--- START ---

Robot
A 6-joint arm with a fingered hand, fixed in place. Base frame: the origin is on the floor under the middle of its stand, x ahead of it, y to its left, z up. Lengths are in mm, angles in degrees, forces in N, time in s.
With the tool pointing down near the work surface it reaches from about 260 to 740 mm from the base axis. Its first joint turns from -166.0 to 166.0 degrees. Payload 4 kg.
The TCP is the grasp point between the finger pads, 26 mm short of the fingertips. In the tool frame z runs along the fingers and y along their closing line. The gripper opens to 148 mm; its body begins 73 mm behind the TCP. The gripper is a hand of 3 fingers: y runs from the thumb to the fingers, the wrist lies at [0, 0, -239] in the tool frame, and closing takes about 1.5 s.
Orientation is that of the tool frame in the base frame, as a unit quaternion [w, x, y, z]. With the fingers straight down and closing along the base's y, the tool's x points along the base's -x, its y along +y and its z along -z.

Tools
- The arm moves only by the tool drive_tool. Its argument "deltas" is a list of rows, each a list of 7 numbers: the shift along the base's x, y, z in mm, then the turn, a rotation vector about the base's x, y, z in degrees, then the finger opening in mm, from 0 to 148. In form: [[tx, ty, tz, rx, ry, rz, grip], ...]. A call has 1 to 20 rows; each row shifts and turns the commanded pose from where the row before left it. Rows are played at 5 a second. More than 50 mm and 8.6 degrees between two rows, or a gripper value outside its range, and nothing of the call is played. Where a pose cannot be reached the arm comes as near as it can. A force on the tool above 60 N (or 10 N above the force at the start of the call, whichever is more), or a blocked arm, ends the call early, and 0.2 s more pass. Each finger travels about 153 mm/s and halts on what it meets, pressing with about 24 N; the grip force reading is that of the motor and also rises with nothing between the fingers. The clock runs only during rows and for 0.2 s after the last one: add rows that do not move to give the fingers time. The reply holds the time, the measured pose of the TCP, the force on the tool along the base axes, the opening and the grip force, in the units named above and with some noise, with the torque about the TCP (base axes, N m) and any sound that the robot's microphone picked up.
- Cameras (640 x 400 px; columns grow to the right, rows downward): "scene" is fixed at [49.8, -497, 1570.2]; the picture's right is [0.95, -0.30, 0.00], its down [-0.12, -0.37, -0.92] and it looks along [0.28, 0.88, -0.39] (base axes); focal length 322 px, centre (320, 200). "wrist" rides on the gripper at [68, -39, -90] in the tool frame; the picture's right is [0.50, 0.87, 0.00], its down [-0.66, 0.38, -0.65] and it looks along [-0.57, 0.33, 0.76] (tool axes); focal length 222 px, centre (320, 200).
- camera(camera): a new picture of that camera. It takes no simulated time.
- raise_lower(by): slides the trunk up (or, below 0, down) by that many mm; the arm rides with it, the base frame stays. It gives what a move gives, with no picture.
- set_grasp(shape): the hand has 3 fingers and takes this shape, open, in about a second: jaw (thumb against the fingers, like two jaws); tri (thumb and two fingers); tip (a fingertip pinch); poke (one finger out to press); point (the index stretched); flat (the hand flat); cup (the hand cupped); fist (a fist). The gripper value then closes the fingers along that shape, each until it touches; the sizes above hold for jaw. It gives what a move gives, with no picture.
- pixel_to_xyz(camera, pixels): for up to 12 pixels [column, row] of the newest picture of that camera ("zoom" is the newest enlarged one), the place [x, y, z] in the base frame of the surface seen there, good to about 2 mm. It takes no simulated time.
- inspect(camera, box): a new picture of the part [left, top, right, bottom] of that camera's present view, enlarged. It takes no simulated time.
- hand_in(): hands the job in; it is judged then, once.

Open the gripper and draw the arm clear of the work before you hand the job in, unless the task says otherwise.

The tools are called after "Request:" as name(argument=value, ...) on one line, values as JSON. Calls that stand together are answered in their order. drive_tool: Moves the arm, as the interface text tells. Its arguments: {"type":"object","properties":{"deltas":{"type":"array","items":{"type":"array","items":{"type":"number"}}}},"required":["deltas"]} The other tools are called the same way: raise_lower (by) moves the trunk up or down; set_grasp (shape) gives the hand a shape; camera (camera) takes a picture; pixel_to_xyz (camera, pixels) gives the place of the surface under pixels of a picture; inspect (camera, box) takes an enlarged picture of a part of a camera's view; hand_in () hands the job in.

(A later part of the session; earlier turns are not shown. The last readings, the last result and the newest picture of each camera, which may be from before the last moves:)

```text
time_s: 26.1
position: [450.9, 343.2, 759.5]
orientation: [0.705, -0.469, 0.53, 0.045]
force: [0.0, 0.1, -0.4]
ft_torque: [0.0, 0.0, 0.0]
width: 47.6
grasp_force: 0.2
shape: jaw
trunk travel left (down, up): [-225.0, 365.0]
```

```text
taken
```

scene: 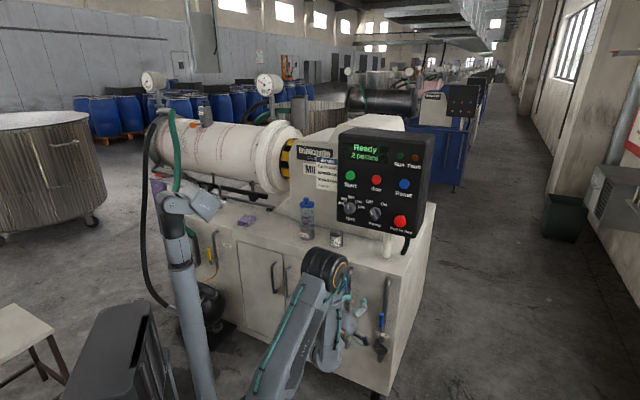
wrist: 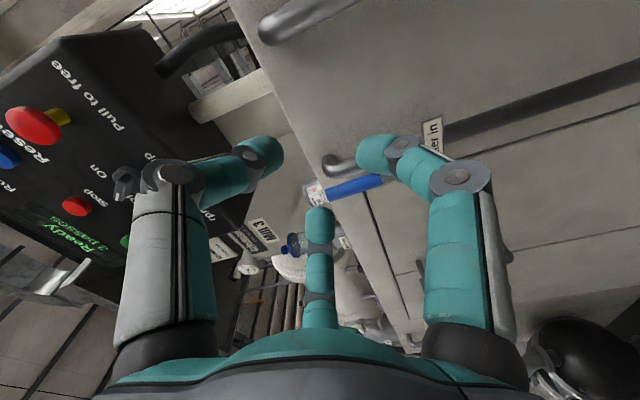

--- END ---

__Work to do__: Copy each line above precisely, dropping the pictures.

__Completed task__:
Robot
A 6-joint arm with a fingered hand, fixed in place. Base frame: the origin is on the floor under the middle of its stand, x ahead of it, y to its left, z up. Lengths are in mm, angles in degrees, forces in N, time in s.
With the tool pointing down near the work surface it reaches from about 260 to 740 mm from the base axis. Its first joint turns from -166.0 to 166.0 degrees. Payload 4 kg.
The TCP is the grasp point between the finger pads, 26 mm short of the fingertips. In the tool frame z runs along the fingers and y along their closing line. The gripper opens to 148 mm; its body begins 73 mm behind the TCP. The gripper is a hand of 3 fingers: y runs from the thumb to the fingers, the wrist lies at [0, 0, -239] in the tool frame, and closing takes about 1.5 s.
Orientation is that of the tool frame in the base frame, as a unit quaternion [w, x, y, z]. With the fingers straight down and closing along the base's y, the tool's x points along the base's -x, its y along +y and its z along -z.

Tools
- The arm moves only by the tool drive_tool. Its argument "deltas" is a list of rows, each a list of 7 numbers: the shift along the base's x, y, z in mm, then the turn, a rotation vector about the base's x, y, z in degrees, then the finger opening in mm, from 0 to 148. In form: [[tx, ty, tz, rx, ry, rz, grip], ...]. A call has 1 to 20 rows; each row shifts and turns the commanded pose from where the row before left it. Rows are played at 5 a second. More than 50 mm and 8.6 degrees between two rows, or a gripper value outside its range, and nothing of the call is played. Where a pose cannot be reached the arm comes as near as it can. A force on the tool above 60 N (or 10 N above the force at the start of the call, whichever is more), or a blocked arm, ends the call early, and 0.2 s more pass. Each finger travels about 153 mm/s and halts on what it meets, pressing with about 24 N; the grip force reading is that of the motor and also rises with nothing between the fingers. The clock runs only during rows and for 0.2 s after the last one: add rows that do not move to give the fingers time. The reply holds the time, the measured pose of the TCP, the force on the tool along the base axes, the opening and the grip force, in the units named above and with some noise, with the torque about the TCP (base axes, N m) and any sound that the robot's microphone picked up.
- Cameras (640 x 400 px; columns grow to the right, rows downward): "scene" is fixed at [49.8, -497, 1570.2]; the picture's right is [0.95, -0.30, 0.00], its down [-0.12, -0.37, -0.92] and it looks along [0.28, 0.88, -0.39] (base axes); focal length 322 px, centre (320, 200). "wrist" rides on the gripper at [68, -39, -90] in the tool frame; the picture's right is [0.50, 0.87, 0.00], its down [-0.66, 0.38, -0.65] and it looks along [-0.57, 0.33, 0.76] (tool axes); focal length 222 px, centre (320, 200).
- camera(camera): a new picture of that camera. It takes no simulated time.
- raise_lower(by): slides the trunk up (or, below 0, down) by that many mm; the arm rides with it, the base frame stays. It gives what a move gives, with no picture.
- set_grasp(shape): the hand has 3 fingers and takes this shape, open, in about a second: jaw (thumb against the fingers, like two jaws); tri (thumb and two fingers); tip (a fingertip pinch); poke (one finger out to press); point (the index stretched); flat (the hand flat); cup (the hand cupped); fist (a fist). The gripper value then closes the fingers along that shape, each until it touches; the sizes above hold for jaw. It gives what a move gives, with no picture.
- pixel_to_xyz(camera, pixels): for up to 12 pixels [column, row] of the newest picture of that camera ("zoom" is the newest enlarged one), the place [x, y, z] in the base frame of the surface seen there, good to about 2 mm. It takes no simulated time.
- inspect(camera, box): a new picture of the part [left, top, right, bottom] of that camera's present view, enlarged. It takes no simulated time.
- hand_in(): hands the job in; it is judged then, once.

Open the gripper and draw the arm clear of the work before you hand the job in, unless the task says otherwise.

The tools are called after "Request:" as name(argument=value, ...) on one line, values as JSON. Calls that stand together are answered in their order. drive_tool: Moves the arm, as the interface text tells. Its arguments: {"type":"object","properties":{"deltas":{"type":"array","items":{"type":"array","items":{"type":"number"}}}},"required":["deltas"]} The other tools are called the same way: raise_lower (by) moves the trunk up or down; set_grasp (shape) gives the hand a shape; camera (camera) takes a picture; pixel_to_xyz (camera, pixels) gives the place of the surface under pixels of a picture; inspect (camera, box) takes an enlarged picture of a part of a camera's view; hand_in () hands the job in.

(A later part of the session; earlier turns are not shown. The last readings, the last result and the newest picture of each camera, which may be from before the last moves:)

```text
time_s: 26.1
position: [450.9, 343.2, 759.5]
orientation: [0.705, -0.469, 0.53, 0.045]
force: [0.0, 0.1, -0.4]
ft_torque: [0.0, 0.0, 0.0]
width: 47.6
grasp_force: 0.2
shape: jaw
trunk travel left (down, up): [-225.0, 365.0]
```

```text
taken
```

scene: 
wrist: 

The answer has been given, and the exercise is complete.